Hi,
I am curious to hear the thoughts of the SitePoint community about the use of the eval() function in dynamic content management systems? Or are there other approaches to allow content inside of a content management system be rendered as PHP? What, in your opinion, is the most secure way to handle this?

what kinds of content are you referring to?
Say for example if you had loop data, you could use bbcode or have your own simple templating like:
{show_item_table}
then do a string replace.
Using eval would be the last (if at all) option in a production environment.
I am really referring to any type of dynamically generated PHP content. For example, querying the database and displaying the results via a while() or foreach() loop, if{} constructs, etc. Right now, in order to ensure that this type of code can be executed, I run the main body of each page in my content management system through the eval method.
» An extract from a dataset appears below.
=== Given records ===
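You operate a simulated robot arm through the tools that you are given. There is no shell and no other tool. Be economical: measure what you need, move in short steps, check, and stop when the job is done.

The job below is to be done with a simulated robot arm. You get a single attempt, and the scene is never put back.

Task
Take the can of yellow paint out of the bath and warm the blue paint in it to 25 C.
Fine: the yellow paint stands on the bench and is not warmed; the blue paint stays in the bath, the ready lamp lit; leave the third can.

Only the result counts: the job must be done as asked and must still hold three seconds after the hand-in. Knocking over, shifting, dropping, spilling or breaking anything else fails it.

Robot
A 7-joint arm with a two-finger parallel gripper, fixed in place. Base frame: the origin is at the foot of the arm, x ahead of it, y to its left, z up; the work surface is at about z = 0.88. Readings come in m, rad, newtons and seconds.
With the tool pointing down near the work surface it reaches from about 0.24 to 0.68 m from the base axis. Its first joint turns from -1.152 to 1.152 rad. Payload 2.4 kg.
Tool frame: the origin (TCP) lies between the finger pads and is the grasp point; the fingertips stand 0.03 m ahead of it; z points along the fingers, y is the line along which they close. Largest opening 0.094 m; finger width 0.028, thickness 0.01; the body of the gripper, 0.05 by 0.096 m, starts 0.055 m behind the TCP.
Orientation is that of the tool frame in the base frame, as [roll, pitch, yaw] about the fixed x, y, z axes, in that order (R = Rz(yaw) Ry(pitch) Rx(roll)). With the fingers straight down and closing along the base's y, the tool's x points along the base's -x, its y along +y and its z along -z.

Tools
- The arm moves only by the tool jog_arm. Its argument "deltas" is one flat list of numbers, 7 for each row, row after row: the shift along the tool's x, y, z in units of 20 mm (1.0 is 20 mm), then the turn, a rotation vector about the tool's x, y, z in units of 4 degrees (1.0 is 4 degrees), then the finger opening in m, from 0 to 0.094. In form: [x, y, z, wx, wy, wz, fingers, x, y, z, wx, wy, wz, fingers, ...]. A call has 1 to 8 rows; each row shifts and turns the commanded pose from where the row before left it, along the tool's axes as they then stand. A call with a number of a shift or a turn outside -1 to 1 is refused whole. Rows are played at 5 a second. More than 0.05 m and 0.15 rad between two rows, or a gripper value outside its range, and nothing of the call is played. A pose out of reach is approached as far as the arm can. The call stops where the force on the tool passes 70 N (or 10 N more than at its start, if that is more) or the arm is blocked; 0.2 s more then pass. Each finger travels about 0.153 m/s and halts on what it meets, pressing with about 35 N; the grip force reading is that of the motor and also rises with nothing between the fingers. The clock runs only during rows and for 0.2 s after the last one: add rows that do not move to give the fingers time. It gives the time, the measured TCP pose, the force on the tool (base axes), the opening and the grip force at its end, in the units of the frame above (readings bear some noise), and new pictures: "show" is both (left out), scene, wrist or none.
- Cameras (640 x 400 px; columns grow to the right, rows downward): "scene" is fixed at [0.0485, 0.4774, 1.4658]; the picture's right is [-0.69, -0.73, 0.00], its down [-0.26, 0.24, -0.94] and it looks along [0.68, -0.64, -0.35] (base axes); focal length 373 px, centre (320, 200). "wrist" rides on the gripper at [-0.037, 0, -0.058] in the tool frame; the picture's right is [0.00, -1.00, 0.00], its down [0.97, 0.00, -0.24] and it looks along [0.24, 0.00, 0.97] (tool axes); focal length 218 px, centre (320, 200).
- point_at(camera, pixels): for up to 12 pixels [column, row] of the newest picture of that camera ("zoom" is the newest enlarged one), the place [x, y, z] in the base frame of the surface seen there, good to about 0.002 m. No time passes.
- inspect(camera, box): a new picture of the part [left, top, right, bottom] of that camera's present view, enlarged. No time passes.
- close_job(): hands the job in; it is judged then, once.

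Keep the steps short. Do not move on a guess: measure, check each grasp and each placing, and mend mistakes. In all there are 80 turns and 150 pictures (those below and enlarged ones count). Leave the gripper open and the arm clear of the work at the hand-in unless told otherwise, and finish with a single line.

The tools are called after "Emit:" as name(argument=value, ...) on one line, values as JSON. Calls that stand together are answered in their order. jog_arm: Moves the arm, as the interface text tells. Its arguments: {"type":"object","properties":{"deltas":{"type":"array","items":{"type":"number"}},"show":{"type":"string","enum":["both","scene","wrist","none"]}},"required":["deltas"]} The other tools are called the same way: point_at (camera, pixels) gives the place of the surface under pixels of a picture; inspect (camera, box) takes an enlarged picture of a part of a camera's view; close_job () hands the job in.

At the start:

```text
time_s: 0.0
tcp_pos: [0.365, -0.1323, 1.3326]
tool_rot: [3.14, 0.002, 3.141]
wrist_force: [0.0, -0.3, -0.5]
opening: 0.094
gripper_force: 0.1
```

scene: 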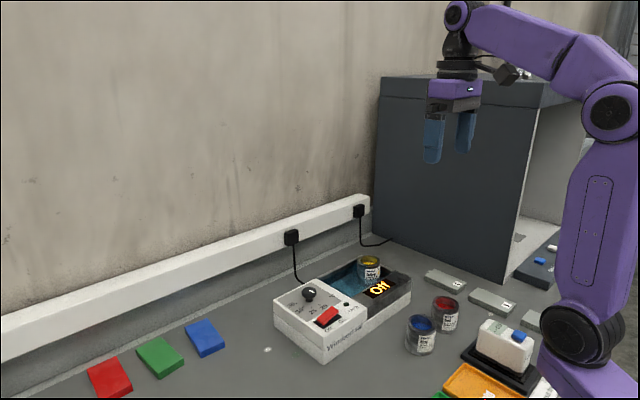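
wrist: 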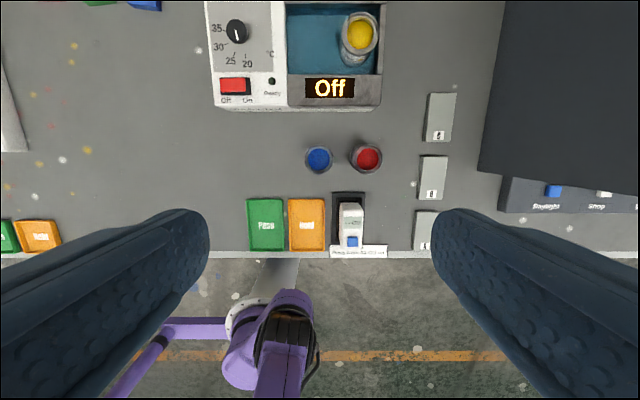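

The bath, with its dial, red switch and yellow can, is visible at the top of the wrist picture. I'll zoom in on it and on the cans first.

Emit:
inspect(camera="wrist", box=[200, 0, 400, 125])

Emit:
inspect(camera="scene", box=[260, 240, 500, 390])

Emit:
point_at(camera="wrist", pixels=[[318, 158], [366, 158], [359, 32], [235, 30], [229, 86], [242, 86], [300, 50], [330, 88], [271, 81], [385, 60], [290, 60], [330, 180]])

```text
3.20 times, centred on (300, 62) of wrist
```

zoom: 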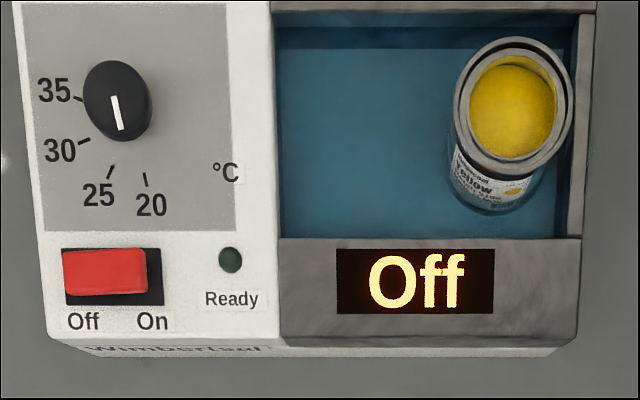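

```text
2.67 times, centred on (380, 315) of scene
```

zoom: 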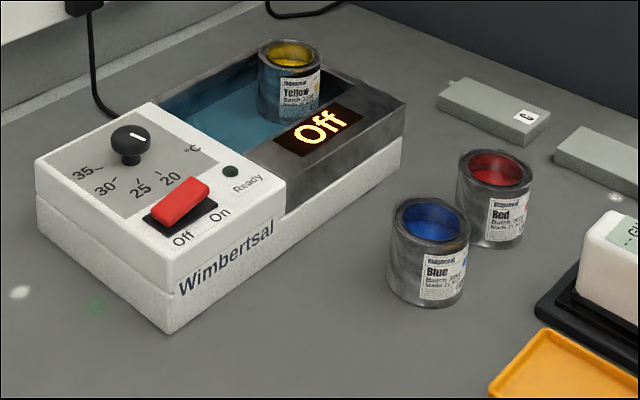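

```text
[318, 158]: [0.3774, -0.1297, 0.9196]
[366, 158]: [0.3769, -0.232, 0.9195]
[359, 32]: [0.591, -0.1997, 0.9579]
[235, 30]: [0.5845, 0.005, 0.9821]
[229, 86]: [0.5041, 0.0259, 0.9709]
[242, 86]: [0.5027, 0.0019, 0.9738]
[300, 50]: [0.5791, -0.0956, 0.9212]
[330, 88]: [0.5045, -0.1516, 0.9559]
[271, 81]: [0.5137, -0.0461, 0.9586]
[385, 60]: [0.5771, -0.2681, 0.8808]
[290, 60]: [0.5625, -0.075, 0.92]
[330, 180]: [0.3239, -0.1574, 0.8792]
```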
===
I realize that this is extremely insecure and am looking for alternatives.
Have you looked into how other frameworks, templating engines or CMSs do this?
I’d just go a step further and implement an existing templating engine such as http://phptal.org into my code rather than try and re-invent the wheel.
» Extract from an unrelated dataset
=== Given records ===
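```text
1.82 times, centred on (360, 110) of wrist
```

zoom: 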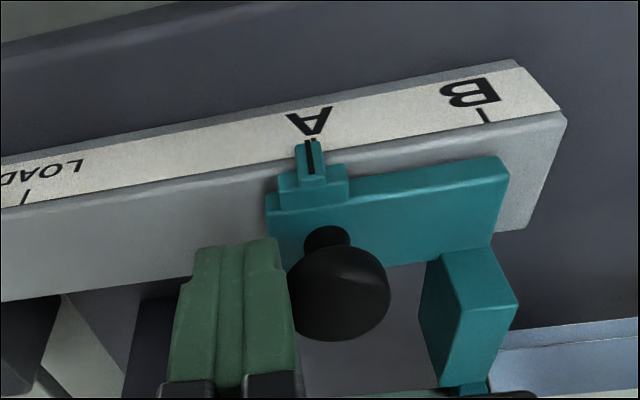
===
There’s nothing worse than having to learn new syntax just to achieve a simple goal of looping an object.
Drupal and other CMS often allow execution of arbitrary PHP. The short answer is, there is no safe way to execute arbitrary PHP code except to limit the users allowed to update the said PHP code.
The long answer is, you could tokenize and parse your source code and check and trigger errors when something fishy is being done (file acceess, etc).